As one might expect there were expert opinions from both parties that disputed what the plain and ordinary meaning of “about” defines as it pertained to Hospira’s ANDA product. After summarizing the respective positions, Judge Taranto (with Judges Dyk and Stoll):
“When ‘about’ is used as part of a numeric range, ‘the use of the word “about” avoids a strict numerical boundary to the specified parameter.’” Cohesive, 543 F.3d at 1368 (citing Pall Corp. v. Micron Separations, Inc., 66 F.3d 1211, 1217 (Fed. Cir. 1995)). The authorized extension beyond the stated numbers in the range is cabined to what “a per-son having ordinary skill in the art . . . would reasonably consider ‘about . . .’ to encompass.” Monsanto Tech. LLC v. E.I. DuPont de Nemours & Co., 878 F.3d 1336, 1342 (Fed. Cir. 2018). Where, as here, there is no narrowing claim construction proposed based on particular intrinsic-evi-dence statements or actions, the general considerations set forth in Cohesive govern. The extension effected by “about” must be tied to “the purpose of the limitation in the claimed invention—not the purpose of the invention itself.” Id. It also requires examination of whether the extension is by a “modest amount,” Conopco, Inc. v. May Dep’t Stores Co., 46 F.3d 1556, 1562 (Fed. Cir. 1994), considering the “critical-ity of the [numerical limitation] to the invention,” Cohesive, 543 F.3d at 1368 (quoting Ortho-McNeil Pharm., Inc. v. Caraco Pharm. Labs., Ltd., 476 F.3d 1321, 1327 (Fed. Cir. 2007)) (alteration in original), as well as the “technologic and stylistic context” of the invention, Pall, 66 F.3d at 1217. Thus, in Conopco, we concluded that the ordinary and customary meaning of “about” could not extend the up-per bound of “‘about 40:1 to 1:1’” “as far as the prior art would allow” and could not reach as far as “162.9:1,” given the criticality of the ratio and that such an interpretation would result in an impermissible “expansion” of the term “about,” as opposed to a mere “stretch” by “a modest amount.” 46 F.3d at 1560–62.
Although defining the outer reaches of “about” in a claimed range can be a matter of claim construction, “[w]hen the claims are applied to an accused device, it is a question of technologic fact whether the accused device meets a reasonable meaning of ‘about’ in the particular circumstances.” Modine Manufacturing Co. v. U.S. Int’l Trade Comm’n, 75 F.3d 1545, 1554 (Fed. Cir. 1996), abrogated on other grounds by Festo Corp. v. Shoketsu Kinzoku Kogyo Kabushiki Co., 234 F.3d 558 (Fed.
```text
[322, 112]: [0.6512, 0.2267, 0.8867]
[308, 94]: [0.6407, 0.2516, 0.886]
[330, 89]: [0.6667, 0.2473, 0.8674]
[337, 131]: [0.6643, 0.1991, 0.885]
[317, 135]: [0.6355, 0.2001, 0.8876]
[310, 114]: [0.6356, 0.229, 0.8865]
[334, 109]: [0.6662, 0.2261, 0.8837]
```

Cir. 2000), rev’d, 535 U.S. 722 (2002).
Judge Taranto agreed with the district court’s findings that “about 6 to 8 mg/mL of a tonicity regulating agent” covers 9 mg/ml of sodium chloride in Hospira’s composition (“the evidence supported a finding that “about 8” encompasses 9, considering the purpose of the upper limit.”):
Dr. Elder explained the purpose of both ends of the claim range—to avoid hypertonicity of the solution (which would lead to cell shrinkage) and to avoid hypotonicity of the solution (which would lead to cell swelling) and thereby achieve isotonicity, which is the stated goal of Hospira’s inclusion of sodium chloride. J.A. 156–58. And he explained why it was clear that a “physiologically acceptable” concentration would include concentrations as high as 9 mg/mL, there being nothing critical to the exact numbers in the claimed range given the purposes of the upper and lower limits.
Other points of the affirmance looked at the issues of (A) what is the relevant comparison pertaining to the metal complexing agent: “Hospira’s argument is that the analysis should have focused entirely on the characteristics of the composition that Hospira was likely to sell, not on what compositions the ANDA, if approved, would allow Hospira to market.” And (B) what is and what is not the pH lowering agent: “Hospira argues that the trial court improperly accepted Par’s counting not just hy-drochloric acid but also citric acid as a pH lowering agent. Hospira contends that citric acid—specifically, the citric acid that remains after subtracting the amount that serves as a transition metal complexing agent—cannot be a pH lowering agent because it is already included in the buffer system that counts toward meeting the claim limitation re-quiring a certain amount of pH raising agent.”